Copy out each line that has "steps" in it.

>> BEGIN DATA LINES

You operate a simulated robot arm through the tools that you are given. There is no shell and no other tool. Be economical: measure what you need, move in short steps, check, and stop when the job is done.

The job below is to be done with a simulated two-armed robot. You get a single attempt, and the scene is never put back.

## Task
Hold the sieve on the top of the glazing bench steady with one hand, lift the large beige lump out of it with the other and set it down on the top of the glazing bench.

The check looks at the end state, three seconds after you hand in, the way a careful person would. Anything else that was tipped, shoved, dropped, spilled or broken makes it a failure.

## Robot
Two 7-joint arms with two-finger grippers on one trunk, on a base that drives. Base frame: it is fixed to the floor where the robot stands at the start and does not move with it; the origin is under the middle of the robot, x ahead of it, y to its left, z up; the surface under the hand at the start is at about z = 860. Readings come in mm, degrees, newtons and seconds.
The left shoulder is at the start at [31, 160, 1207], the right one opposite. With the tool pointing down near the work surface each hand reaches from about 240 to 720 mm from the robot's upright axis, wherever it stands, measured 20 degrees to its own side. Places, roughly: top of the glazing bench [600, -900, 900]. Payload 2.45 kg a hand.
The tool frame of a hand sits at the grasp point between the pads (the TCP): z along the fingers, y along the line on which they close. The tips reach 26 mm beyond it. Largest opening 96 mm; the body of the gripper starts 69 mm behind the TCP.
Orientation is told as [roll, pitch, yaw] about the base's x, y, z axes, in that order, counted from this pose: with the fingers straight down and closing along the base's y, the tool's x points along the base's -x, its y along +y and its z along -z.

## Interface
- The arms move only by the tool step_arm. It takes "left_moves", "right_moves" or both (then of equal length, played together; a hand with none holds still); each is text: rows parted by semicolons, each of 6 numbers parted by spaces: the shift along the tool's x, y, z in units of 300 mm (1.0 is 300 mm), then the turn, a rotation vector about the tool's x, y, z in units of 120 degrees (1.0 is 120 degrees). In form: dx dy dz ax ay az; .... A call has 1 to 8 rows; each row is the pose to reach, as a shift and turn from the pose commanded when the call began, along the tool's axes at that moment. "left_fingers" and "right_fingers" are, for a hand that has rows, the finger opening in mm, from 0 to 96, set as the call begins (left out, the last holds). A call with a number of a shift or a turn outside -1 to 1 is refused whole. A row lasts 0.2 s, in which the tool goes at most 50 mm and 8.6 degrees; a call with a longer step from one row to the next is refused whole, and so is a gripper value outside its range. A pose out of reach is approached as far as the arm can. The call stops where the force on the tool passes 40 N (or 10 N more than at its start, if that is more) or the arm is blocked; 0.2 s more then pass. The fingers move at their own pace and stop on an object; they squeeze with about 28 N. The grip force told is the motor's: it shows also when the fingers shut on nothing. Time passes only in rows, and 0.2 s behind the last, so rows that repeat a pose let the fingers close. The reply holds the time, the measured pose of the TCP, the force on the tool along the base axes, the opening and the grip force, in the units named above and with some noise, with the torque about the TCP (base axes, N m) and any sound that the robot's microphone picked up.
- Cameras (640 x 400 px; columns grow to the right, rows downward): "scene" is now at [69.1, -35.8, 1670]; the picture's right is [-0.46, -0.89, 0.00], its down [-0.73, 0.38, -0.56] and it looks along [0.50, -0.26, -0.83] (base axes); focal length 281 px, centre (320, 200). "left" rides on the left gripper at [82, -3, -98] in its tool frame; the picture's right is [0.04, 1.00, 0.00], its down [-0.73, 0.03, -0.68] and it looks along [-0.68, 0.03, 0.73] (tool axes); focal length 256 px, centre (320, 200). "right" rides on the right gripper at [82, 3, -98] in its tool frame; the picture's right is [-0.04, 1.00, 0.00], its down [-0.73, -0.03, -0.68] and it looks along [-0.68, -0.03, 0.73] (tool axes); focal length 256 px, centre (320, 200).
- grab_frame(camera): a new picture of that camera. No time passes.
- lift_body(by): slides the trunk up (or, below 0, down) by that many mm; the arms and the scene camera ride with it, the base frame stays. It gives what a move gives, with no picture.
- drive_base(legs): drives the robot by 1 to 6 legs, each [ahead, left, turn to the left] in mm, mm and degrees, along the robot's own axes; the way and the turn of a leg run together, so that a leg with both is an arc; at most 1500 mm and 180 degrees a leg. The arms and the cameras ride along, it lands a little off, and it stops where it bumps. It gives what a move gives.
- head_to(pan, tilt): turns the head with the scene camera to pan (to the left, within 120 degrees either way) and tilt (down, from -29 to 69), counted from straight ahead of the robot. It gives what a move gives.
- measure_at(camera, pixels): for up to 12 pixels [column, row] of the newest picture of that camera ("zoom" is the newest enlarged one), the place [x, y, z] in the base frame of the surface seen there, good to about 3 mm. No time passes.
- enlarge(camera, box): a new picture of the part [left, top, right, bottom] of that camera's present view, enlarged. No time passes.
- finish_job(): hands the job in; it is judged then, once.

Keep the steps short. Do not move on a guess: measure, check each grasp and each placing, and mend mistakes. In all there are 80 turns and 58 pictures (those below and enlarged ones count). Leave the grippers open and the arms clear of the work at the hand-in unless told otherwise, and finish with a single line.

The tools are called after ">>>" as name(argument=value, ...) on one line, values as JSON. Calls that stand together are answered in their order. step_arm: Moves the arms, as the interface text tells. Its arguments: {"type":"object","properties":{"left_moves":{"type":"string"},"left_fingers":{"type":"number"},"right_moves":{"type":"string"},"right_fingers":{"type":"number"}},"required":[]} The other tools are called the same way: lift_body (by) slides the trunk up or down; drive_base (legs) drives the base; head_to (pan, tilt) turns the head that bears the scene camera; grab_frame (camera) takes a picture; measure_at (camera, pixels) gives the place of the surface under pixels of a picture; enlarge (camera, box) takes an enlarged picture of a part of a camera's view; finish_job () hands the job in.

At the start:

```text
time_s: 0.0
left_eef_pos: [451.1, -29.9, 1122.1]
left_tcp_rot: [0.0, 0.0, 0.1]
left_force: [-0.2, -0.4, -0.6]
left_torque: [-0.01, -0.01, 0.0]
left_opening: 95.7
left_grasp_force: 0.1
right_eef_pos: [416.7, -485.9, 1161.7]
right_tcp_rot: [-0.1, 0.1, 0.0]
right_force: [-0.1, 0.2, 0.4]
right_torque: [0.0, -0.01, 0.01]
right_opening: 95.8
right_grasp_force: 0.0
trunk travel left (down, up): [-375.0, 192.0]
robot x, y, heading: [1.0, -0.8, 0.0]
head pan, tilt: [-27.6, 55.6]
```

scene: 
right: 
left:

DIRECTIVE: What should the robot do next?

>> END DATA LINES

TASK SOLUTION:
You operate a simulated robot arm through the tools that you are given. There is no shell and no other tool. Be economical: measure what you need, move in short steps, check, and stop when the job is done.
Keep the steps short. Do not move on a guess: measure, check each grasp and each placing, and mend mistakes. In all there are 80 turns and 58 pictures (those below and enlarged ones count). Leave the grippers open and the arms clear of the work at the hand-in unless told otherwise, and finish with a single line.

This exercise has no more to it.